De son côté, Bachar-al-Assad,
de même farine politique avait vidé certaines de ses prisons de nombres d’islamistes,
permettant à ces derniers de s’emparer de la ville chrétienne de Malloula, commettant
maints assassinats et destructions.
Après quoi, il
s’occupa de faire reconquérir les lieux par son armée, se parant ainsi d’une
aura de bienfaiteurs des chrétiens.
On le voit,
Poutine, le protecteur d’Assad, et Erdogan ont de quoi se parler lorsqu’ils se
rencontrent aimablement à Moscou ou ailleurs, histoire de ne pas laisser
déraper les conflits qu’ils entendent bien contrôler…
Mais les
millions de « migrants » qui stationnent en Turquie ne sont pas
prioritairement dans les préoccupations de Poutine.
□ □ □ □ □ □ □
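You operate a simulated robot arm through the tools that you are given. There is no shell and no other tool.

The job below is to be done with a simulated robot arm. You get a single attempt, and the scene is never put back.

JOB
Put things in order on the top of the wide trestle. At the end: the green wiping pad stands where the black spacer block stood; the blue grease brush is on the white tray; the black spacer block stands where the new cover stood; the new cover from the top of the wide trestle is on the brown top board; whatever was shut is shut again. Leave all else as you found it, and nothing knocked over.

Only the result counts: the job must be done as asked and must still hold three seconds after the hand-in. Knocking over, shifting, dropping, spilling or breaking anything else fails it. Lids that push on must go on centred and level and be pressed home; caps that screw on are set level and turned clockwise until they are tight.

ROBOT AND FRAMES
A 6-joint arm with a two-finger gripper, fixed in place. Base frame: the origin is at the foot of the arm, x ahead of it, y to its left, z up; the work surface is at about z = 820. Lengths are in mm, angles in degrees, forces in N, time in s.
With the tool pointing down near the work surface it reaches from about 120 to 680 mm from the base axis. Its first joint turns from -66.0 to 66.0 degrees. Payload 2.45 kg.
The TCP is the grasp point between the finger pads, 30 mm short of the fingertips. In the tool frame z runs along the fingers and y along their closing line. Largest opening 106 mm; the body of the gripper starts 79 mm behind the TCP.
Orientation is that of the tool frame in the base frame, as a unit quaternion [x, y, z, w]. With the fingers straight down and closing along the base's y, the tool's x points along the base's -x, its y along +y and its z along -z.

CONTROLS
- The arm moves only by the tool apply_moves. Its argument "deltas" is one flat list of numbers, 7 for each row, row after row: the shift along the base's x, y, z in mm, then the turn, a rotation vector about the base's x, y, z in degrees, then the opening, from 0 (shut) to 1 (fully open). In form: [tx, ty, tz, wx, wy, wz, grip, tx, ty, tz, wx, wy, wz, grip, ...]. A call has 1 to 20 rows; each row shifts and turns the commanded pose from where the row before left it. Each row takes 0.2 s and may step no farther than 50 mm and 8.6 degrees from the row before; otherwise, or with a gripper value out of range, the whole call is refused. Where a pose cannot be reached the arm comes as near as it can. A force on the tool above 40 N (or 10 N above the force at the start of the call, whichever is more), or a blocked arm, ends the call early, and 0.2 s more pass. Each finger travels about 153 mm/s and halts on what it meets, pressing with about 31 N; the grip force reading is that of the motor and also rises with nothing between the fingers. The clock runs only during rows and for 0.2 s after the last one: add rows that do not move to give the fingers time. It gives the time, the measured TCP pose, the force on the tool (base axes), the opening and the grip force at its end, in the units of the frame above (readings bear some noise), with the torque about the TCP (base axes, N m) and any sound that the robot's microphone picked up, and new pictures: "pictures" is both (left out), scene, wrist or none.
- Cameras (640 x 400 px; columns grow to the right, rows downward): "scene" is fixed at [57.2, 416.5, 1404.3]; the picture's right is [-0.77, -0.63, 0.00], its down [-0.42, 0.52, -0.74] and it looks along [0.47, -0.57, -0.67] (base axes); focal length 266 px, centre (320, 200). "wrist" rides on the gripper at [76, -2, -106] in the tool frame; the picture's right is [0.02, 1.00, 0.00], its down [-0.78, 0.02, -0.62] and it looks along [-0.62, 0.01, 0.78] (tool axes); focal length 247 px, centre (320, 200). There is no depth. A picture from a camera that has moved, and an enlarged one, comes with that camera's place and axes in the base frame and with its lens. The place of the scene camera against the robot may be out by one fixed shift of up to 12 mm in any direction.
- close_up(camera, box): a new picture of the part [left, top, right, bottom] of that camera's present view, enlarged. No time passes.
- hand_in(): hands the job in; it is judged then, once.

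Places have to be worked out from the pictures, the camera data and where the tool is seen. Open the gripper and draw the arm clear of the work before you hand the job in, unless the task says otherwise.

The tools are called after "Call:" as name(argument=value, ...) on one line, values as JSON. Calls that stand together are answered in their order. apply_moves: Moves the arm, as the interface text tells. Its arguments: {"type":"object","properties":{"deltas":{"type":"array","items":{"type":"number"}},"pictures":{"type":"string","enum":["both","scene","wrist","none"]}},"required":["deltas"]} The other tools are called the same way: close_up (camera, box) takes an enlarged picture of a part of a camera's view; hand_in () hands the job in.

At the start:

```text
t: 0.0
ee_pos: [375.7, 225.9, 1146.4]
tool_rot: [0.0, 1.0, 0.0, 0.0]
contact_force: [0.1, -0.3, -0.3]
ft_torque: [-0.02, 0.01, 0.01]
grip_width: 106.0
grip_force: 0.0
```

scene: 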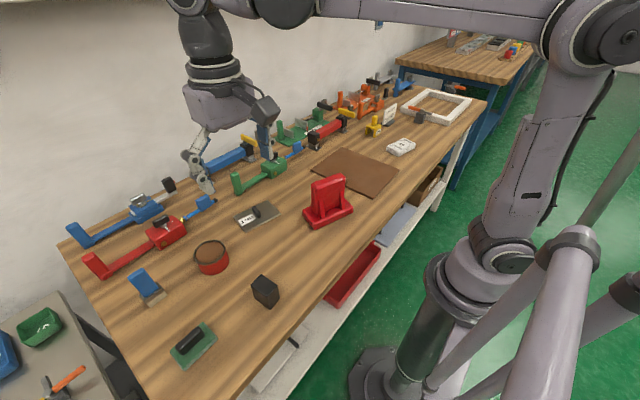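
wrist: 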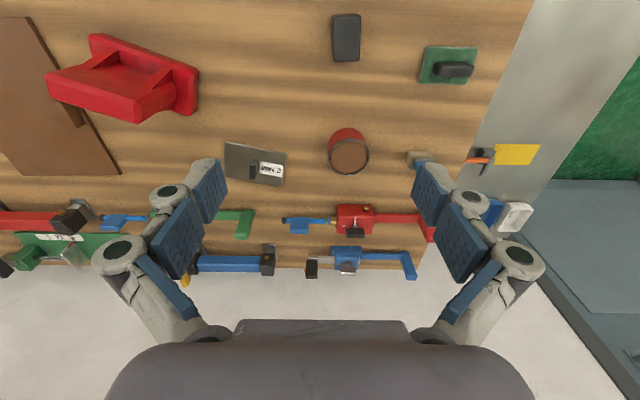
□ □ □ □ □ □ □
Sur cette affaire, il
appuie tout simplement Assad pour que les réfugiés syriens (qui ne sont pas les
seuls migrants stationnaires) ne puissent revenir en Syrie.
Erdogan pour sa
part va continuer à les gérer stratégiquement au mieux : en monneyant leur
maintien en Turquie et simultanément en organisant une incessante infiltration
en Europe.
Ainsi continuent les mouvements simultanés de
la tsunamigration et de l’islamigration.